→ SET EXERCISE
Begin with the line that contains "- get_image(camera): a" and end with the line that contains "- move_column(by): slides", transcribing exactly each line in that stretch and no other.

→ INFORMATION PROVIDED
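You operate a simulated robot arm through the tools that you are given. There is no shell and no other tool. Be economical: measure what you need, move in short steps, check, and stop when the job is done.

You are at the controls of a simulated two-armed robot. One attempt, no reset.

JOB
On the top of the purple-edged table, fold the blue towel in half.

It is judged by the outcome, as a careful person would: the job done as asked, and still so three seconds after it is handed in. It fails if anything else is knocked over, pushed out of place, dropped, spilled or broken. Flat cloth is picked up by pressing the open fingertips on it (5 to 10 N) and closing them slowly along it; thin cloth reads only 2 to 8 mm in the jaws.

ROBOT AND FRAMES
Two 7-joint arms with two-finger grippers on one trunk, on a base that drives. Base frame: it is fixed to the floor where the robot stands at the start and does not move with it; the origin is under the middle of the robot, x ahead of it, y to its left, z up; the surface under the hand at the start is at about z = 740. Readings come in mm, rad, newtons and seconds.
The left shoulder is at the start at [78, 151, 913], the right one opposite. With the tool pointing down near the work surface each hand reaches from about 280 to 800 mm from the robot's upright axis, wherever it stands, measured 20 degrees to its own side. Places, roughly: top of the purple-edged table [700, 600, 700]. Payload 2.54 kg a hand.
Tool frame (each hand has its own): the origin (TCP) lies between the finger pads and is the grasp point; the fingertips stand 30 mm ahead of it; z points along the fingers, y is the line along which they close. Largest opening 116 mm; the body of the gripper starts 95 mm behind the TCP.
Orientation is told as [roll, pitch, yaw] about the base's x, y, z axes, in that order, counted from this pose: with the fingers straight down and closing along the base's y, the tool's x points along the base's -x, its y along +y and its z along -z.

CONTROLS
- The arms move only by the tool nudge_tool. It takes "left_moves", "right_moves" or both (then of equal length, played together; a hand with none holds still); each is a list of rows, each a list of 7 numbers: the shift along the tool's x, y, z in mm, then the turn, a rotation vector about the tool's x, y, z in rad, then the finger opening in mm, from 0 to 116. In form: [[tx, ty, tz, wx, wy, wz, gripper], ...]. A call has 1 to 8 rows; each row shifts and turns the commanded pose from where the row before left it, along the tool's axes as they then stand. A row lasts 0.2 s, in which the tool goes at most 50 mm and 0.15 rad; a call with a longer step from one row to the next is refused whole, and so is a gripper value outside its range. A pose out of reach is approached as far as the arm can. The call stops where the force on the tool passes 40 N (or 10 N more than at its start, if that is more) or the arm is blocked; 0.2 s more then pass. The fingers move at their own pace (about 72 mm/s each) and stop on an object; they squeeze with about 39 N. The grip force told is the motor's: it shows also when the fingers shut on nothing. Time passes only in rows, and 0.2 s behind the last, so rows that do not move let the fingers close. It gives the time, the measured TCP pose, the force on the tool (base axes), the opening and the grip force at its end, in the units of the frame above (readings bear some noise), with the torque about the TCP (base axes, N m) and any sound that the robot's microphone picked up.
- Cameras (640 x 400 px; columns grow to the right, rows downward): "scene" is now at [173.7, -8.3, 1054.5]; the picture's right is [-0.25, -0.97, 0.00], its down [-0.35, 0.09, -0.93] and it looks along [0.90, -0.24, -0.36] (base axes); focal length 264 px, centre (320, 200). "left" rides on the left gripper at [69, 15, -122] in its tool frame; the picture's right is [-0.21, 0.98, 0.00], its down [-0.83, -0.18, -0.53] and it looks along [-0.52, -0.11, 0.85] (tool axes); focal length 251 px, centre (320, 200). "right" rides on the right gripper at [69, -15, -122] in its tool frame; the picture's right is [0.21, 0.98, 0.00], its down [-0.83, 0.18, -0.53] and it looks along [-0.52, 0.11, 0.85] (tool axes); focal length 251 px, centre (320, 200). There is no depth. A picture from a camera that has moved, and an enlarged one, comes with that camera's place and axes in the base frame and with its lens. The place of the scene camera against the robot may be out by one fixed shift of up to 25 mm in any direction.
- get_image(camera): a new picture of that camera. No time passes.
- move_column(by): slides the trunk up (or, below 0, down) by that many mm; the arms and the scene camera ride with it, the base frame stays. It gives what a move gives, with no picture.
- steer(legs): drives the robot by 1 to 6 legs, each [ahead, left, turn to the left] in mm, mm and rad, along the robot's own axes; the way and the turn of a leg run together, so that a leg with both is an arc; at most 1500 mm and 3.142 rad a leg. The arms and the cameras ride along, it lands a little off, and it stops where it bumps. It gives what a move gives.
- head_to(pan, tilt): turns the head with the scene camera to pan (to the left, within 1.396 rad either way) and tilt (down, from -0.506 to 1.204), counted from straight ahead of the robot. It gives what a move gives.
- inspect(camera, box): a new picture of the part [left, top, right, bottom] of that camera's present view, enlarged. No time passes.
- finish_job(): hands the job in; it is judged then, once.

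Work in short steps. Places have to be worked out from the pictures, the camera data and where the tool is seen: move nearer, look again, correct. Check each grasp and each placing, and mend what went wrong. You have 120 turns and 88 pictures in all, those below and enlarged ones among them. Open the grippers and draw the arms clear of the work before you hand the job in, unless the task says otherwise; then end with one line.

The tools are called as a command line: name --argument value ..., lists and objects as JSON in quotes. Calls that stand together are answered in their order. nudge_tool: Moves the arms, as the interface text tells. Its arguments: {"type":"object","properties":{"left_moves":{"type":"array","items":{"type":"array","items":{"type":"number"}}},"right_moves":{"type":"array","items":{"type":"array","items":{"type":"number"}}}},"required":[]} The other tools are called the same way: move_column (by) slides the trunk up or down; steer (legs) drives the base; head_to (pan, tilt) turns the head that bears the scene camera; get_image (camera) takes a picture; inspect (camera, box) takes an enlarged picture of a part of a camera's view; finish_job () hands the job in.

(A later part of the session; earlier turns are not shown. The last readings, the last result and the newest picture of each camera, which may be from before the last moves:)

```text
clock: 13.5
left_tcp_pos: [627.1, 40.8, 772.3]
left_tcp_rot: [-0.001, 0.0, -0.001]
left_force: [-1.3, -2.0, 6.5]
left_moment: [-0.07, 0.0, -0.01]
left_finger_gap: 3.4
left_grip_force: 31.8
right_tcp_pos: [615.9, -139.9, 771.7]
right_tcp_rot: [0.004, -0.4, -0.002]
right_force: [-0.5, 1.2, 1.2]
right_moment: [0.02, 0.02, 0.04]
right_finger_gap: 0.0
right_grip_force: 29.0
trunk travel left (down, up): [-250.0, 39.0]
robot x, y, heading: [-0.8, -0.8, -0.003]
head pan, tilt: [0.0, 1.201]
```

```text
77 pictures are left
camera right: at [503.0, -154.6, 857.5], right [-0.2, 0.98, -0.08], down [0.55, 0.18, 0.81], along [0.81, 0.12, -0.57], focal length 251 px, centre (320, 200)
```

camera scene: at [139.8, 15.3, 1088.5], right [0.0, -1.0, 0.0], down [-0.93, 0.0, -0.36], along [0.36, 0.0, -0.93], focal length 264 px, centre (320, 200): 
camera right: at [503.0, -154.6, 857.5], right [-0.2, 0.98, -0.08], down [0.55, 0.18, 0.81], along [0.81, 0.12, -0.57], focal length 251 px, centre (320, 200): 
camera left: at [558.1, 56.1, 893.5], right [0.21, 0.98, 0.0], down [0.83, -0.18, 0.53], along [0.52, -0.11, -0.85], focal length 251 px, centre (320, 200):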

→ OUTPUT FOR THIS TASK
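- get_image(camera): a new picture of that camera. No time passes.
- move_column(by): slides the trunk up (or, below 0, down) by that many mm; the arms and the scene camera ride with it, the base frame stays. It gives what a move gives, with no picture.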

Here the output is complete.